Ein Dogma zur Pathogenese der Alzheimer-Krankheit lautet, dass Beta-Amyloid-Plaques auf Nervenzellen nicht mehr zu beseitigen sind und dass es das Ziel der Therapie sein muss, die Entstehung dieser Plaques zu verhindern. Dieses Dogma begann bereits 2010 zu wanken, als es der Arbeitsgruppe um Jan Bieschke in Berlin gelang, in vitro die Beta-Amyloid-Plaques auf Neuronen mithilfe des Polyphenols Epigallocatechingallat (EGCG) in ungiftige Verbindungen umzuwandeln (siehe Grüner Tee gegen Alzheimer-Plaques). Nun scheint das Dogma vollends infrage gestellt. Denn nun wurde ein Mechanismus gefunden, mit dessen Hilfe Neuronen – ebenfalls in vitro – die auf ihnen lagernden Plaques noch besser abbauen können.
Eine Arbeitsgruppe um Andrei Sommer am Institut für Mikro- und Nanomaterialien der Universität Ulm untersucht die physikalischen Eigenschaften von Wasser, das sich direkt auf der Oberfläche von Organellen im Zytosol befindet.
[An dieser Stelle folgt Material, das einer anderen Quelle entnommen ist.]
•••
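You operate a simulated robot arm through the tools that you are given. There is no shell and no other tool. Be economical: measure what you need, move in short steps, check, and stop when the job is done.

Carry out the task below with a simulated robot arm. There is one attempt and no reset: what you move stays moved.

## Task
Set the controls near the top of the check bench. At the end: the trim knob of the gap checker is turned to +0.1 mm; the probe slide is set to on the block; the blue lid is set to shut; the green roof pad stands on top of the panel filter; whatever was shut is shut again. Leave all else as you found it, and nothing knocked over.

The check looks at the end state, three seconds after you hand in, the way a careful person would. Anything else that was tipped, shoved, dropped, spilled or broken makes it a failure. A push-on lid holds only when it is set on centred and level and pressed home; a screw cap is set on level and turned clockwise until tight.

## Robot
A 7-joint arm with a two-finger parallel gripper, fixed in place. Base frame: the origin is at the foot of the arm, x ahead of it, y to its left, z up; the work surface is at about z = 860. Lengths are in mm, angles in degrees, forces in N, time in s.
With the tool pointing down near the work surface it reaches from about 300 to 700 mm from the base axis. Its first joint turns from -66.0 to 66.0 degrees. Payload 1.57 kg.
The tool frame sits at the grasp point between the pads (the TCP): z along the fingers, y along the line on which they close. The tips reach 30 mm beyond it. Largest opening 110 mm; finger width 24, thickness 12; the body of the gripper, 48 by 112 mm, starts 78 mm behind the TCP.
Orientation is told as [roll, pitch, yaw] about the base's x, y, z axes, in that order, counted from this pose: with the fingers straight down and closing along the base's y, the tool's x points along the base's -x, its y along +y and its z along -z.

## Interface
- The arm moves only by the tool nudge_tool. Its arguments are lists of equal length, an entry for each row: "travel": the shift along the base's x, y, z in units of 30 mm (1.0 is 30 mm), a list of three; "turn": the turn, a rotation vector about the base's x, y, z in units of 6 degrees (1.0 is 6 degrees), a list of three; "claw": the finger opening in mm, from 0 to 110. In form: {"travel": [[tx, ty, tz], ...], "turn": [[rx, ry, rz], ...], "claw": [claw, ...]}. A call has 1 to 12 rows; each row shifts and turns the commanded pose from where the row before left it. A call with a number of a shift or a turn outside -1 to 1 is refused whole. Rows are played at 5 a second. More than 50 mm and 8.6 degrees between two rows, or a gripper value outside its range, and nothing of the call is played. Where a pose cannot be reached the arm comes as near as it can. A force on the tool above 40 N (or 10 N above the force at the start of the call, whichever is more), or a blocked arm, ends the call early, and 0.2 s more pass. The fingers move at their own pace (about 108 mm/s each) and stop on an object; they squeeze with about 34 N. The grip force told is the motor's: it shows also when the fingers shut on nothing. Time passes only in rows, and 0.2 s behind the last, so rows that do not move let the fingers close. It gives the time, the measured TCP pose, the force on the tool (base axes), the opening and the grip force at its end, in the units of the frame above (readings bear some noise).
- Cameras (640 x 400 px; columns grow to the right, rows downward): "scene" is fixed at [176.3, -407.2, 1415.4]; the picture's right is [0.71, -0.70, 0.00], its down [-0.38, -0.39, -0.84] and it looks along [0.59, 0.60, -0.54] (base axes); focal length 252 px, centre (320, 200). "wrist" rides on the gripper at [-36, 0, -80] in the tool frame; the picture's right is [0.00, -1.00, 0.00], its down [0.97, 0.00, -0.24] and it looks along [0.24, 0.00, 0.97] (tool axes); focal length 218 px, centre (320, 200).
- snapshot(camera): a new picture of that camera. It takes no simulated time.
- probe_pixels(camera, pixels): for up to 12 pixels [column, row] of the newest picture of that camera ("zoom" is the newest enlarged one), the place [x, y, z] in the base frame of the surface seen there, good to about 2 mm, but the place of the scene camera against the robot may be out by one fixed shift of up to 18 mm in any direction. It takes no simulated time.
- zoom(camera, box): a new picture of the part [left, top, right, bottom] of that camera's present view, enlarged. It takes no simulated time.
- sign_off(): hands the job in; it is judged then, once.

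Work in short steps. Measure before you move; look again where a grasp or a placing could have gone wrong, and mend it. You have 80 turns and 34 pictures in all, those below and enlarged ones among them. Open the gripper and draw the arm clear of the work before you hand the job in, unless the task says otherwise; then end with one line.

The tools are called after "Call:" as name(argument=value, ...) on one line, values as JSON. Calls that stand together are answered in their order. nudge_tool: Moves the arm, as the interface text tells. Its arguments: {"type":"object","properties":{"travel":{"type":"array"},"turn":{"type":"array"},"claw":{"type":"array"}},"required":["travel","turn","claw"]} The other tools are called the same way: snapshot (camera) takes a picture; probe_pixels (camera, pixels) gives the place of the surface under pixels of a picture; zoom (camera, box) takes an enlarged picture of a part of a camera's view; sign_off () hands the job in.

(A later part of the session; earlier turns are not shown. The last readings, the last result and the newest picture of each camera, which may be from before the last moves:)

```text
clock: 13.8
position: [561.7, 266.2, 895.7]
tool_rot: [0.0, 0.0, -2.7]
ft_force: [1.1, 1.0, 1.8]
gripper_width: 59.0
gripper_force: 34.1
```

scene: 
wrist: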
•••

Bei Bestrahlung der Zellen mit rotem Laserlicht der Wellenlänge 670 nm vergrößern die ersten drei oder vier Molekülschichten auf den Organellen ihr Volumen enorm. Die plötzliche Volumenzunahme treibt einen Teil des Wassers durch die Zellmembran hindurch nach außen. Wenn die Bestrahlung aufhört, entsteht plötzlich ein Unterdruck in der Zelle, und das Wasser strömt wieder ein. Sommer spricht von einer „Licht-Zell-Pumpe“.
Rein mechanisch verringerte sich in einem In-vitro-Versuch mit Neuroblastomzellen die Plaque auf den mit Nah-Infrarot bestrahlten Zellen durch die Hin-und-her-Bewegung des Wassers um etwa 20 Prozent. In Kombination mit EGCG stieg der Wert auf 60 Prozent, während EGCG allein immerhin einen Abbau von 50 Prozent bewirkte. Ein entscheidender Effekt der „Licht-Zell-Pumpe“ ist, dass sie die Bruchstücke der Plaques in das Zytosol transportiert, wo die Zelle sie „verdauen“ kann. So ist für einen eventuellen In-vivo-Versuch zu erwarten, dass die Plaquebruchstücke sich nicht im Interstitium anreichern, sondern von den Neuronen selbst phagozytiert werden und somit restlos verschwinden.
Quelle: Sommer AP, et al. 670 nm Laser Light and EGCG Complementarily Reduce Amyloid-β Aggregates in Human Neuroblastoma Cells: Basis for Treatment of Alzheimer's Disease? Photomed Laser Surg 2011;29; doi:10.1089/pho.2011.3073.